Oleh Anggun Mustanir
#Analisa - Pemerintah Provinsi DKI Jakarta berencana melaksanakan kebijakan Electronic Road Pricing (ERP) atau jalan berbayar elektronik. Dalam Pasal 10 Ayat (1) dalam draft Rancangan Peraturan Daerah (Raperda) Pengendalian Lalu Lintas Secara Elektronik (PPLE) disebutkan bahwa kebijakan tersebut akan dilaksanakan di beberapa ruas jalan setiap hari dimulai pukul 05.00 WIB sampai 22.00 WIB. Dishub DKI Jakarta mengusulkan besaran tarif antara Rp5.000 sampai Rp19.900 untuk sekali melintas (cnnindonesia.com, 9/1/2023).
Sedangkan menurut laman berita antaranews.com, 19/1/2023, Regulasi terkait ERP masih dibahas bersama DPRD DKI Jakarta dan ditargetkan selesai tahun ini. Pricing (ERP) akan diberlakukan secara bertahap di 25 titik di ruas jalan di Ibu Kota Jakarta sepanjang 54 kilometer. Pengecualian diberikan untuk sepeda listrik serta kendaraan dinas operasional instansi pemerintah dan TNI/Polri selain berpelat hitam. Kemudian, kendaraan korps diplomatik negara asing, ambulans, kendaraan jenazah dan kendaraan pemadam kebakaran.
Sebenarnya, penerapan jalan berbayar di Jakarta sudah sempat dibahas sejak masa kepemimpinan Gubernur DKI Jakarta Sutiyoso. Hal itu dilakukan sebagai salah satu upaya Pemprov DKI Jakarta untuk mengurai kemacetan Ibu Kota. Namun, tingginya penolakan masyarakat terhadap aturan itu membuat ERP sulit diimplementasikan. Apalagi, menurut berita yang ditulis kompas.com, 19/1/2023, Kepala Dinas Perhubungan (Dishub) DKI Jakarta, Syarif Liputo mengatakan bahwa sistem ERP juga akan diberlakukan untuk sepeda motor.

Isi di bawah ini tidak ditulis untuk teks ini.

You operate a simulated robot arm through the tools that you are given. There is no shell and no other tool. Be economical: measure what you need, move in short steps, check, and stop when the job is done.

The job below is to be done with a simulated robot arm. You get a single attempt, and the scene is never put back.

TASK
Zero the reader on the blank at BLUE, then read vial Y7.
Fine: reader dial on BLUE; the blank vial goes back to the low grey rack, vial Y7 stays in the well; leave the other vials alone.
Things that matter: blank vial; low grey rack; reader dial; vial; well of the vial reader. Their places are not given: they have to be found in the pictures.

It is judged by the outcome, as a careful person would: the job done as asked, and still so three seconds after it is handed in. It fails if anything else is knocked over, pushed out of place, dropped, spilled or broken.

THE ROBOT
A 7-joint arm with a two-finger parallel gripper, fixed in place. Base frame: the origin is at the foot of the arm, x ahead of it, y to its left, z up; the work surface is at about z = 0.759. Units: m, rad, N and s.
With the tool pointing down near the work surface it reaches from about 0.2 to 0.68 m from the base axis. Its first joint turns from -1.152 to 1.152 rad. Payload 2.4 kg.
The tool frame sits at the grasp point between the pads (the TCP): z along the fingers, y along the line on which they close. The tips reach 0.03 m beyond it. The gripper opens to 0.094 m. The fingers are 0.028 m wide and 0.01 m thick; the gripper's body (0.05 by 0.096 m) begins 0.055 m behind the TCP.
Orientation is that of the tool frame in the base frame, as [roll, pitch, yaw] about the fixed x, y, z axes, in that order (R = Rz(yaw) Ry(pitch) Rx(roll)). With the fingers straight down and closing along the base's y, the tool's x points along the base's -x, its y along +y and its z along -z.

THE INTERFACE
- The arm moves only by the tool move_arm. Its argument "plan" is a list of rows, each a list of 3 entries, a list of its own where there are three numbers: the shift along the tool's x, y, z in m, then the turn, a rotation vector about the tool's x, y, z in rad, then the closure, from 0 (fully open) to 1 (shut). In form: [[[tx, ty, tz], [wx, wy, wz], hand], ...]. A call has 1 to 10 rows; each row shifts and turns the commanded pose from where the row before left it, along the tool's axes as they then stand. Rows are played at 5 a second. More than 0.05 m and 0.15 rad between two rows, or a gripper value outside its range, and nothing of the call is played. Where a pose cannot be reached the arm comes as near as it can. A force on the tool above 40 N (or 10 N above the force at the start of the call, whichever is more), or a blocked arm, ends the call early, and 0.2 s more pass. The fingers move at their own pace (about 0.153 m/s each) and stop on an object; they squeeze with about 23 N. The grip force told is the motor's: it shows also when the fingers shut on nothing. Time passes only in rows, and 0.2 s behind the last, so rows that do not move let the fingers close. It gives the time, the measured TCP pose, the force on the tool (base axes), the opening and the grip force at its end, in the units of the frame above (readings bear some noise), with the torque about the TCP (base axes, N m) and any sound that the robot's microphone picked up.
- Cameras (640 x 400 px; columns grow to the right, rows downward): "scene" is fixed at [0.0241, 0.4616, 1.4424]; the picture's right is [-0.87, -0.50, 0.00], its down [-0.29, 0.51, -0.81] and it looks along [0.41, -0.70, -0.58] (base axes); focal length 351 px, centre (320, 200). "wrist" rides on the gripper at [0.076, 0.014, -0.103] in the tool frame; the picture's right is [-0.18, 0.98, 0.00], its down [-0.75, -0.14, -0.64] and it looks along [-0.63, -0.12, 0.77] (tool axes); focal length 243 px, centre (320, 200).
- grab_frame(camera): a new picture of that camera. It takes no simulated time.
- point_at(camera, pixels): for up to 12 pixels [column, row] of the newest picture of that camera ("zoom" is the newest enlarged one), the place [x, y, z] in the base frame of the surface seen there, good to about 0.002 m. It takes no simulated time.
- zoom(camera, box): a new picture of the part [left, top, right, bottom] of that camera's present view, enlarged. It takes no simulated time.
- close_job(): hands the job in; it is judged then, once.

Dikutip dari laman kompas.com, 18/1/2023, Ketua Bidang Advokasi dan Kemasyarakatan Masyarakat Transportasi Indonesia (MTI), Djoko Setijowarno menilai, Pemerintah Provinsi DKI Jakarta harus memperbaiki sistem dan pelayanan transportasi publik terlebih dahulu. Karena menurutnya, ERP adalah sistem yang dikembangkan untuk pembatasan kendaraan pribadi yang merupakan turunan dari manajemen permintaan perjalanan (transport demand management/TDM). ERP atau congestion charging adalah metode pengendalian lalu lintas yang bertujuan untuk mengurangi permintaan penggunaan jalan sampai pada suatu titik di mana permintaan penggunaan jalan tidak lagi melampaui kapasitas jalan.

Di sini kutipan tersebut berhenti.